Now Cody hopes that national interest in reexamining Civil Rights cases will force the issue back into the courts. In 1997 in Mississippi, state prosecutors successfully prosecuted Byron De La Beckwith VI for the 1963 murder of Civil Rights leader Medgar Evers, even though two mistrials had previously been declared. Decades after the Sixteenth Street Baptist Church bombings in Birmingham, state prosecutors in Alabama brought charges against the men responsible.
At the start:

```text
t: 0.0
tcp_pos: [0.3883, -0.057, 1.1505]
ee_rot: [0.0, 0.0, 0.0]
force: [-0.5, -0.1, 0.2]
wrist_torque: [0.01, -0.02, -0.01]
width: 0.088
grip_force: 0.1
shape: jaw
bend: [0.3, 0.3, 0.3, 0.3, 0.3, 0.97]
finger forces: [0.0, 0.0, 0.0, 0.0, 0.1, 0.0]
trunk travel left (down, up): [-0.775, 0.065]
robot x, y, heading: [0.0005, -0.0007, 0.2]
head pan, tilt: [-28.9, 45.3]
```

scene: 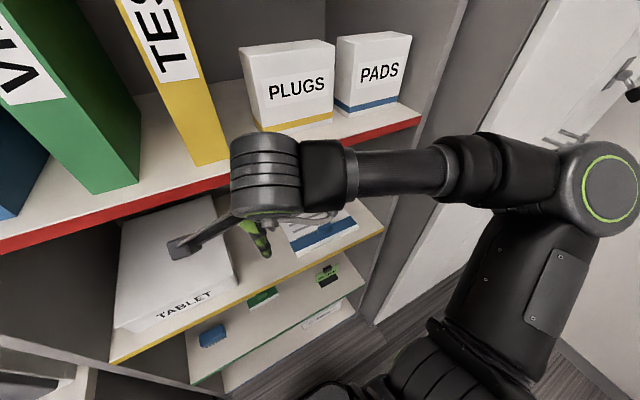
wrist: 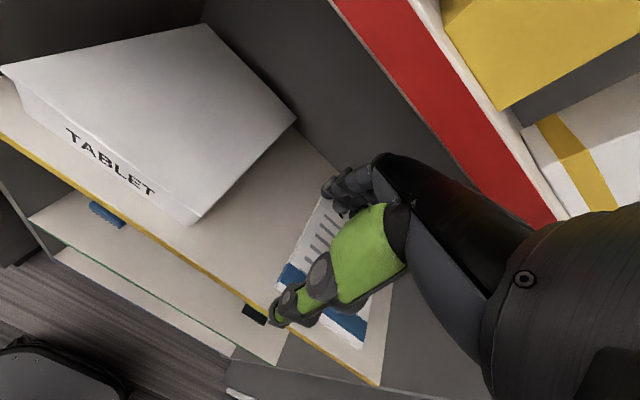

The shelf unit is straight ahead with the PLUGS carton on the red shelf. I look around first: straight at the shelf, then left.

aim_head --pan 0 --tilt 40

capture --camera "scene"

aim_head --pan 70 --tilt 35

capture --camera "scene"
And in the notorious "Mississippi Burning" case, prosecutors in January 2005 charged Klansman and ordained Baptist minister Edgar Ray Killen with the June 1964 murder of three Civil Rights activists.
Closer to home, Florida State Attorney General Charlie Crist is reviewing the still-unsolved murder of Civil Rights leader Harry T. Moore and his wife, Harriette, whose home was firebombed on Christmas Eve in 1951.
Crist is not currently considering the Chappell murder, according to spokesperson Bob Sparks. "Regarding the Johnnie Mae Chappell tragedy, we understand that Senator Hill has asked the governor to appoint a special prosecutor and we wish that well," says Sparks.
Chappell’s son Shelton and Sen. Hill contacted Gov. Bush after state attorney Harry Shorstein declined to reopen the Chappell case in 2004, citing the defendant’s right to a speedy trial. Shorstein also noted that getting a murder conviction for the other men involved when Rich was only tagged with manslaughter was unlikely.
Hill believes Shorstein fails to take into account Supreme Court rulings that allowed prosecutions elsewhere. He gave Berger a copy of Supreme Court case law used by the State of Mississippi Office of the Attorney General to justify their prosecution of Killen.
"The excuses given about the time frame that has lapsed and the rights of those accused of murdering Mrs. Chappell should not outweigh justice being rendered to Mrs. Chappell and her family," Hill wrote in his letter to Gov. Bush. "We all know if time frames or the rights of those accused of such a heinous crime were legitimate excuses, cases like the 1963 Birmingham, Alabama, Church Bombing would not have been re-opened."
And Cody agrees.
"Mississippi’s done it. Alabama’s done it. And Mississippi’s done it again," he says, referring to Killen’s arrest. "Why won’t Florida?"